• Exercise requirements: Work out how many lines hold the string "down". The answer is a single number, nothing more.
══ Source records ══
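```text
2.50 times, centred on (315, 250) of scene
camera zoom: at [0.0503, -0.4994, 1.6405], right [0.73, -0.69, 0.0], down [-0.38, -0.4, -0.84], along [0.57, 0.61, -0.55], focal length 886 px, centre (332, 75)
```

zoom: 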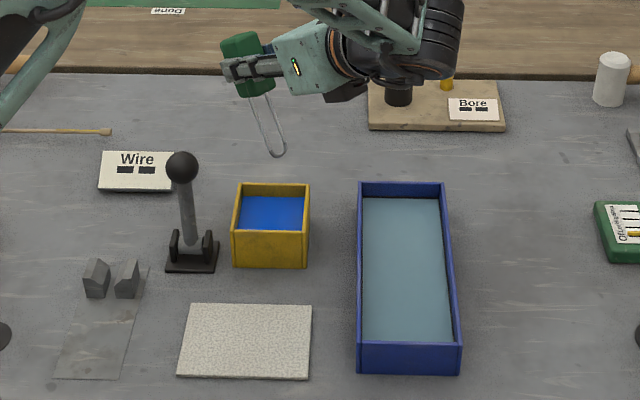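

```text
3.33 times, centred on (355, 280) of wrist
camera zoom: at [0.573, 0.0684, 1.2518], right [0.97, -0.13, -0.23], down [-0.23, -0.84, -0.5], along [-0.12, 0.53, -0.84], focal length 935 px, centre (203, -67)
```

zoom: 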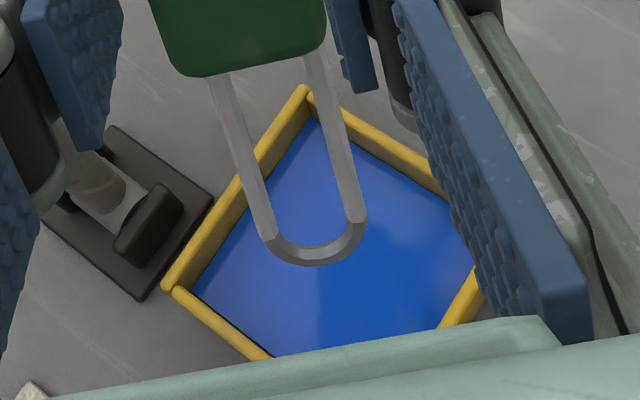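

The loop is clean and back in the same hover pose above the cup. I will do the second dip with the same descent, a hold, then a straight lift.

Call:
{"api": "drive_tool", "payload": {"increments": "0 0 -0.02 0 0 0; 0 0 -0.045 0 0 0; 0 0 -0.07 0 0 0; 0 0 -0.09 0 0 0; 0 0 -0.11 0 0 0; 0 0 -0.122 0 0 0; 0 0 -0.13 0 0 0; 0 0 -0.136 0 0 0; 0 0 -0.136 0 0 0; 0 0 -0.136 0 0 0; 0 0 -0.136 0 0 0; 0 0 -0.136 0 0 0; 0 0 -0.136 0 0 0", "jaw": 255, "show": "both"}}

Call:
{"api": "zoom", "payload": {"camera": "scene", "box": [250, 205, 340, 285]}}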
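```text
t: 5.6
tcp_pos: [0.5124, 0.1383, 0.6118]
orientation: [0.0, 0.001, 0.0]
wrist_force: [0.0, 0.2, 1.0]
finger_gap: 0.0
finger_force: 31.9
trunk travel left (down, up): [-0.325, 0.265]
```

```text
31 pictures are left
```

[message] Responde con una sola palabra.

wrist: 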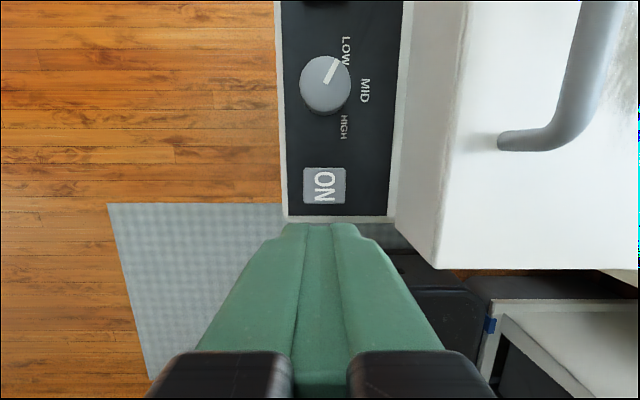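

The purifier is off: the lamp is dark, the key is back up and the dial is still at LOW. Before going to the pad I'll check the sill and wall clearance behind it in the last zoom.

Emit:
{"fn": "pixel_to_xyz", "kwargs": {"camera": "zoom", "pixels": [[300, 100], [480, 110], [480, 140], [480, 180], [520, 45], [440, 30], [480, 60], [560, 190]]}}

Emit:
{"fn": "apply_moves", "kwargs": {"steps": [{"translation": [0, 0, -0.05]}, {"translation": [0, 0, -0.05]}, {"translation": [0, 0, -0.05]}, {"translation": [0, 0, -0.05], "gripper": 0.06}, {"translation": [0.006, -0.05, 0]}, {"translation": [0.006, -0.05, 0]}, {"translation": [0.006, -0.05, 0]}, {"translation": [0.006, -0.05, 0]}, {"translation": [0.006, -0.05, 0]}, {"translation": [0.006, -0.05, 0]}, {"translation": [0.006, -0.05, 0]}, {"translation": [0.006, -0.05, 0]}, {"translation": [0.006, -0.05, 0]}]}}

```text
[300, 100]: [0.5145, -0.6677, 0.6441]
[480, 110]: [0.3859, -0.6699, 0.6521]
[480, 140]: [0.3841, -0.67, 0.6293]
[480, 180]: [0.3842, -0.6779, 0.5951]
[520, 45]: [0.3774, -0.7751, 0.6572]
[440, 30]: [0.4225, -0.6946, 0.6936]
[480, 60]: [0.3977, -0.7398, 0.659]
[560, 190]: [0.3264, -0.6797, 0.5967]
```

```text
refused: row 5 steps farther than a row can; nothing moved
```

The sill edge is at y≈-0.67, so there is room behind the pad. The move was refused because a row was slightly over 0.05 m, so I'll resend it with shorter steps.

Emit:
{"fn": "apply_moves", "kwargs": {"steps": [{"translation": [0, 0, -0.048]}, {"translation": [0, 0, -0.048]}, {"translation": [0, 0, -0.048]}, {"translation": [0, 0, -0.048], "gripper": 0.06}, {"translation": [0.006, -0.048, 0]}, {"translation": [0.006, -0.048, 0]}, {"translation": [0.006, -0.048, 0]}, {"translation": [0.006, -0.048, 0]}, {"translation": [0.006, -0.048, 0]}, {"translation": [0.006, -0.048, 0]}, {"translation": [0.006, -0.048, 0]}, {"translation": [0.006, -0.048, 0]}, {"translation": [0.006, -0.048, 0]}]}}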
═══
• Response to this exercise: 3